TORONTO – Toronto bartender Kat Yee says her fate as the first evictee on “Big Brother Canada” was inevitable, so she planted fake gossip to shake things up before being booted on Thursday night’s live episode.
“It was an amazing experience but I’m kind of happy I’m not in there anymore because I dropped some information before I left that’s going to stir the pot,” Yee, 27, said with a grin in an interview Friday morning.
“I’m dying to know what the fallout from that is.”
Yee said she knew she would be sent packing long before her fellow contestants cast their votes, so she and fellow contestant Aneal Ramkissoon spread a lie about their friendship to advance his position in the game and bust alliances.
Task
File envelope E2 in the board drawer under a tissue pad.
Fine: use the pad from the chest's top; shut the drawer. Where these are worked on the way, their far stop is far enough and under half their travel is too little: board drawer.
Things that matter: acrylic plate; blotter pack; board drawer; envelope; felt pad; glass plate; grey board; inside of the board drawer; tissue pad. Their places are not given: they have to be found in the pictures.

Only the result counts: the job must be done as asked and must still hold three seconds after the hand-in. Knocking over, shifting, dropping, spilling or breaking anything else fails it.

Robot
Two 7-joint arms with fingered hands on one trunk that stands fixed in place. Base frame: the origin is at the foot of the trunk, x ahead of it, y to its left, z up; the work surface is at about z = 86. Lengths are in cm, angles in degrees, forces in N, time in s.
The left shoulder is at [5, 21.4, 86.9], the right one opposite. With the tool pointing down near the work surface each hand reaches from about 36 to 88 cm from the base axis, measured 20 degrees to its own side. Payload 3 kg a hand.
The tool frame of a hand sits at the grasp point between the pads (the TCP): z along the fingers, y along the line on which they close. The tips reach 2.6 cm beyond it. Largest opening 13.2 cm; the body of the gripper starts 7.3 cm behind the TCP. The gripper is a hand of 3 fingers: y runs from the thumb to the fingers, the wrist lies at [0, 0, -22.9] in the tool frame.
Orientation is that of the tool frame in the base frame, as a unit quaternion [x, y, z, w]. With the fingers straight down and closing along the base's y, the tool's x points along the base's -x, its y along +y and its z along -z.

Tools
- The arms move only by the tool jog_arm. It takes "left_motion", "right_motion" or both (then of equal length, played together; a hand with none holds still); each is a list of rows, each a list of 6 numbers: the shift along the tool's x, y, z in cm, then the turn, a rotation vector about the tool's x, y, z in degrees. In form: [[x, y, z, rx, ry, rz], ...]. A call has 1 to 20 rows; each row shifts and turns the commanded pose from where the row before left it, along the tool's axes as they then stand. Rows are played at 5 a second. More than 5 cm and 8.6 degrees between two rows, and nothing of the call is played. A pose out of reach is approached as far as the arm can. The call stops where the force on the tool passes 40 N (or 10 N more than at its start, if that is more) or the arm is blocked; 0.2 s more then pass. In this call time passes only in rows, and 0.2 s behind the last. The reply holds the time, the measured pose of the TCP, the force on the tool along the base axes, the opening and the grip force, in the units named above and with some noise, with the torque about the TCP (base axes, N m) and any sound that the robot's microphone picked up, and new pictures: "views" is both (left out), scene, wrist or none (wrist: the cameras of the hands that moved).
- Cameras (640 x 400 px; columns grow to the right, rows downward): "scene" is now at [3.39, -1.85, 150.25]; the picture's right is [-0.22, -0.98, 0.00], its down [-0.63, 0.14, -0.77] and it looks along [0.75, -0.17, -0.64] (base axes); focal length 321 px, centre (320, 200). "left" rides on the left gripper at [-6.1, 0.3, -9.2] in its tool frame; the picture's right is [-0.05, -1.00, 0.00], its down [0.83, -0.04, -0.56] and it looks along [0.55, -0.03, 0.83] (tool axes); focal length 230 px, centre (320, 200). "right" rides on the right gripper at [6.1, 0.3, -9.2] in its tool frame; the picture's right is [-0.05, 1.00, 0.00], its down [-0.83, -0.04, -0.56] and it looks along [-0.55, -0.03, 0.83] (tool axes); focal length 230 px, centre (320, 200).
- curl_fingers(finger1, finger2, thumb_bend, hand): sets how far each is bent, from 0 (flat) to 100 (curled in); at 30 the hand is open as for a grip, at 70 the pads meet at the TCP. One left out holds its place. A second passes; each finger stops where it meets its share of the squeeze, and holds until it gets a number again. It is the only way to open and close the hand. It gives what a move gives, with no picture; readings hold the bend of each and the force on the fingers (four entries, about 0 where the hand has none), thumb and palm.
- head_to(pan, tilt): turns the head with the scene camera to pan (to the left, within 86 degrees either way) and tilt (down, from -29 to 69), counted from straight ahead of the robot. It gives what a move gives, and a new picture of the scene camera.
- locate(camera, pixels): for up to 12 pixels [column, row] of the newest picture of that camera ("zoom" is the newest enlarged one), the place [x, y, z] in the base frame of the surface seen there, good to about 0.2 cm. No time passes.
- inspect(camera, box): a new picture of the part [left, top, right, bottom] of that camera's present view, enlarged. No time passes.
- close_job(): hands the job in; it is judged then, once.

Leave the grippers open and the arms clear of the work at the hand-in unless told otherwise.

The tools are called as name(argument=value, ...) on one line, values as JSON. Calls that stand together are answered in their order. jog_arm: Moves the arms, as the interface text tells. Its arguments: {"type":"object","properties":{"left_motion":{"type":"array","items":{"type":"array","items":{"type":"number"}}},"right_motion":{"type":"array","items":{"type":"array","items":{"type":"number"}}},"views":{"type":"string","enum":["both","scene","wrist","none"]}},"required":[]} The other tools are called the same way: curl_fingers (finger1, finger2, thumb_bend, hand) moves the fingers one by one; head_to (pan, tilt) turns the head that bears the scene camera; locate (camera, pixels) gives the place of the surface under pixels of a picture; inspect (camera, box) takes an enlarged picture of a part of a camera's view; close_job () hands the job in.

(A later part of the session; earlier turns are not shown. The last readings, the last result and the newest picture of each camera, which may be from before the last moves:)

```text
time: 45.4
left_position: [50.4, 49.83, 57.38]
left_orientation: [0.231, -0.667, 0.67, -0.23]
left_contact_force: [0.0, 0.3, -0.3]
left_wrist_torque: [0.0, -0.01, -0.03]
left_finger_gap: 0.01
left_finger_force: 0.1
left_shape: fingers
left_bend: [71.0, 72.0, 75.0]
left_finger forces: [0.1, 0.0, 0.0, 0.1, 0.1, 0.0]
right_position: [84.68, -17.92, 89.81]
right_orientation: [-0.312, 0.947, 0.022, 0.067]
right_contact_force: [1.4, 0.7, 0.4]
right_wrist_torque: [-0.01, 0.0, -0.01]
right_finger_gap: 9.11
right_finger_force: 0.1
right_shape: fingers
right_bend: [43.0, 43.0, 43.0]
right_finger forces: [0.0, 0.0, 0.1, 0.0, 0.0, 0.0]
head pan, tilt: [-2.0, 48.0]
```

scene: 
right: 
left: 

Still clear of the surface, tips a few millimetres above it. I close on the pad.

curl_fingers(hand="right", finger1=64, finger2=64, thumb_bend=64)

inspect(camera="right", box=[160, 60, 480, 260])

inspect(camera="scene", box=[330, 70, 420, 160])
Yee said she’d been genuine for the majority of her time on the show but resorted to such duplicity in the end because she wanted to help the contestants she cares for.
“I knew that I was going to go down,” said the sporty Yee, whose penchant for fashionable baseball caps earned her the nickname Kat in the Hat.
“And if there’s anything that I can do to help boost their game or stir the pot and create chaos, (and) maybe they can just sort of navigate their way through the storm, then I would do that for them.”
Such is the unpredictable and deceptive nature of Slice’s spinoff of the hit international franchise, in which contestants live together in a camera-rigged house and compete in physical and mental challenges for a grand prize of $100,000. The winner also gets a $25,000 gift card for The Brick and a Chevrolet Trax.
In Wednesday night’s debut, 15 hopefuls mostly in their 20s moved into the sprawling Toronto-area home and immediately began scheming and forming alliances that continuously change and are essential to making it far in the show.
Vancouver’s Suzette Amaya, who was deemed “Head of Household,” had to nominate two houseguests for eviction. She chose competitors who pose physical threats: Nova Scotia’s Emmett Blois and Tom Plant of Edmonton.
But when Plant won the “Power of Veto” competition, Amaya had to choose a replacement eviction nominee and picked the diminutive Yee.
Yee said she was surprised Amaya put her on the chopping block, since the two had bonded earlier in the week.
“Her and I had a lot of really deep, intense conversations about where we had come from in our lives and the things that we’d overcome and gone through,” she said.
“A lot of it had to do with being picked on and bullied and segregated … and also a lot of the stuff that we felt being in the house.”
Yee also felt there were other contestants — including Vancouver social psychology doctoral student Alec Beall — who posed a bigger threat and should have been nominated.
Alas, once Amaya put the target on Yee and the houseguests began considering her as the first evictee, it triggered a snowball effect and it was “hard for anybody to look any other way,” she added.
“Nobody … wanted to stand out and be the odd man out,” said Yee, who was voted out by a tally of 11-1.
“I would’ve rather been evicted the way that I was than be evicted for something stupid.”
Yee, who auditioned for the show because she thought it would be a good challenge, said she also considers it a compliment to be voted out because it means people found her a threat.
“I met so many incredible people and I had so many amazing, fun moments with them that I never felt once that it was because they didn’t like me,” she said.
“Who knows, maybe I’m totally (wrong), but I really felt as though the friendships I developed while I was there were very sincere.”
And while Yee had an “amazing” time on the show, she’s also happy to be away from the stress and manipulation of the house.
“I feel good coming out because it’s like best-case scenario and … I’d rather be the first person out than the second, third or fourth, because I hold the title of being the first person ever evicted.”
“Big Brother Canada” airs every Wednesday, Thursday and Sunday on Slice.
Die-hard fans can also spy on the house 24 hours a day through the Slice website.
Wednesday’s debut episode on Global and Slice netted 3.3 million viewers combined across both channels, according to BBM Canada PPM Data provided by Slice.
“We have a really good group of houseguests and I think that’s what the show comes down to, it’s how exciting are the personalities,” host Arisa Cox said in a telephone interview Friday.
“And we’ve just begun. As soon as we start getting to know these people more and we see a lot more of the intrigue that kind of makes ‘Big Brother’ exciting, I think it’s going to be even bigger than it was when it first launched.”